**Set problem**
Copy out, exactly and without additions, the lines from the one that contains "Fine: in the" to the one that contains "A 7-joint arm", both ends included.

--------------------------------------------------

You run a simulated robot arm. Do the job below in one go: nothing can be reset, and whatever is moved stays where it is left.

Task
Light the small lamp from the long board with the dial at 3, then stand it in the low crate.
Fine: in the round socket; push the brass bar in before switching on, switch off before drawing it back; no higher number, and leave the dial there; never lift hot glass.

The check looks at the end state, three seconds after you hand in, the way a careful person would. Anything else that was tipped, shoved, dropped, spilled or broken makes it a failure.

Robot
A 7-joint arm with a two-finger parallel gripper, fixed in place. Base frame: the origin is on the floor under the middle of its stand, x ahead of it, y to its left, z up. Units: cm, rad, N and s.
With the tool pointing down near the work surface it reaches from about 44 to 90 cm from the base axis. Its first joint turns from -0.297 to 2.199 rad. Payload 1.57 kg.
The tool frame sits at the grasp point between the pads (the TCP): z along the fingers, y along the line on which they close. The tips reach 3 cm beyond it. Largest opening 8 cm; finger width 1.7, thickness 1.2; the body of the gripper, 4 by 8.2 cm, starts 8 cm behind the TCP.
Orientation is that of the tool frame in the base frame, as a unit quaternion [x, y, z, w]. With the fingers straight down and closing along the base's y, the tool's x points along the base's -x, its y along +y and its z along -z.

--------------------------------------------------

**Solution for this exercise**
Fine: in the round socket; push the brass bar in before switching on, switch off before drawing it back; no higher number, and leave the dial there; never lift hot glass.

The check looks at the end state, three seconds after you hand in, the way a careful person would. Anything else that was tipped, shoved, dropped, spilled or broken makes it a failure.

Robot
A 7-joint arm with a two-finger parallel gripper, fixed in place. Base frame: the origin is on the floor under the middle of its stand, x ahead of it, y to its left, z up. Units: cm, rad, N and s.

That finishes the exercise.